═══ Collected data ═══
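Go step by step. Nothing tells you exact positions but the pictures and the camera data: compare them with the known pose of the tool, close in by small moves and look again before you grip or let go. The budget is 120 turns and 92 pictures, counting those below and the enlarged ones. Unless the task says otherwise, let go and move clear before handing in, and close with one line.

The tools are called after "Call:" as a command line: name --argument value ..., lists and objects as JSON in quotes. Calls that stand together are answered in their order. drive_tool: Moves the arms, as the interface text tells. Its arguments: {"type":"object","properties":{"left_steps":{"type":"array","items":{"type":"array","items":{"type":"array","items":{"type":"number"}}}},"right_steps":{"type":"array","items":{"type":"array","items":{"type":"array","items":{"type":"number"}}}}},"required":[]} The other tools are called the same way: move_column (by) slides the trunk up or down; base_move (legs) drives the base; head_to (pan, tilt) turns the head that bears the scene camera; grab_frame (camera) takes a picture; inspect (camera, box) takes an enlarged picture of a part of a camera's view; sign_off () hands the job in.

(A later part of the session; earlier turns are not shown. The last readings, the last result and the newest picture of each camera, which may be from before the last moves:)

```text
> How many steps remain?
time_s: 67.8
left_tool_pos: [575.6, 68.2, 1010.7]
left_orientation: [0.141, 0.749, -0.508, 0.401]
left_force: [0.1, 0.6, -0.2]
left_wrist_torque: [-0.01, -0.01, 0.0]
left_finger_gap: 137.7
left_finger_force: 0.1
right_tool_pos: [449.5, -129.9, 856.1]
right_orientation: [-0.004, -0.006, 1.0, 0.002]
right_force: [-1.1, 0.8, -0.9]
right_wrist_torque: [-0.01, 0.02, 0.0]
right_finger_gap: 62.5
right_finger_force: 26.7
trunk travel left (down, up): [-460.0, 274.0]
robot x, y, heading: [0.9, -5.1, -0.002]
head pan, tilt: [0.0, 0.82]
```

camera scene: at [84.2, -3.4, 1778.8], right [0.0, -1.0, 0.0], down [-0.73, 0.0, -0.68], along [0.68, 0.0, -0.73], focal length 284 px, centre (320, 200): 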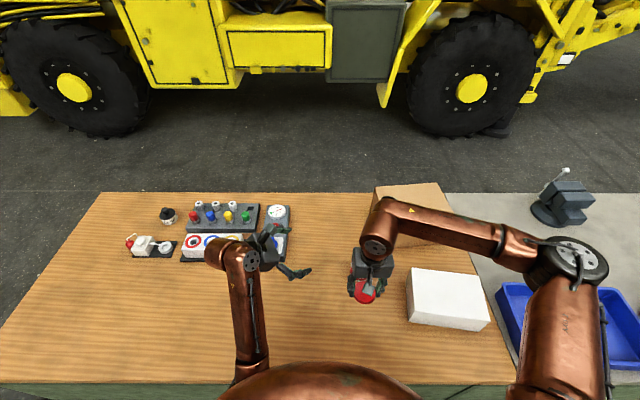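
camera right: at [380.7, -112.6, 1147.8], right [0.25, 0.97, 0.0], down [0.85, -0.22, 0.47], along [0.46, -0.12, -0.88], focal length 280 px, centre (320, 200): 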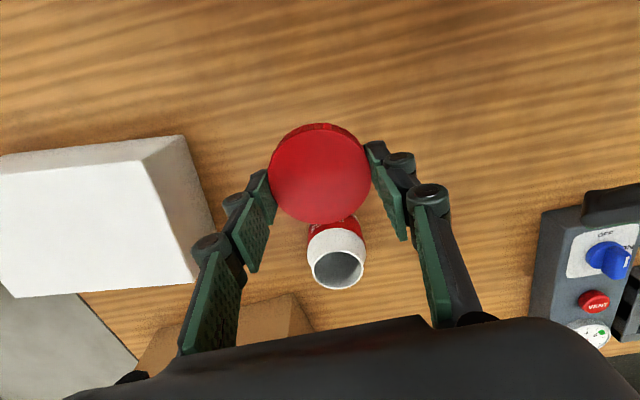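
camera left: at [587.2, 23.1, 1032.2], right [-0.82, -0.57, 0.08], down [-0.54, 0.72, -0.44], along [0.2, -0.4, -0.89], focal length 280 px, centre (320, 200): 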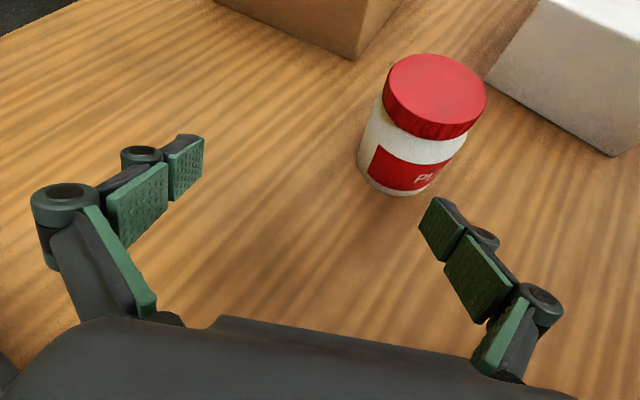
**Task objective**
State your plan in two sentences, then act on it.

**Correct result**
═══
**Task objective**
Pick out every line with the string "tilt" and copy it.

**Correct result**
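The tools are called after "Call:" as a command line: name --argument value ..., lists and objects as JSON in quotes. Calls that stand together are answered in their order. drive_tool: Moves the arms, as the interface text tells. Its arguments: {"type":"object","properties":{"left_steps":{"type":"array","items":{"type":"array","items":{"type":"array","items":{"type":"number"}}}},"right_steps":{"type":"array","items":{"type":"array","items":{"type":"array","items":{"type":"number"}}}}},"required":[]} The other tools are called the same way: move_column (by) slides the trunk up or down; base_move (legs) drives the base; head_to (pan, tilt) turns the head that bears the scene camera; grab_frame (camera) takes a picture; inspect (camera, box) takes an enlarged picture of a part of a camera's view; sign_off () hands the job in.
head pan, tilt: [0.0, 0.82]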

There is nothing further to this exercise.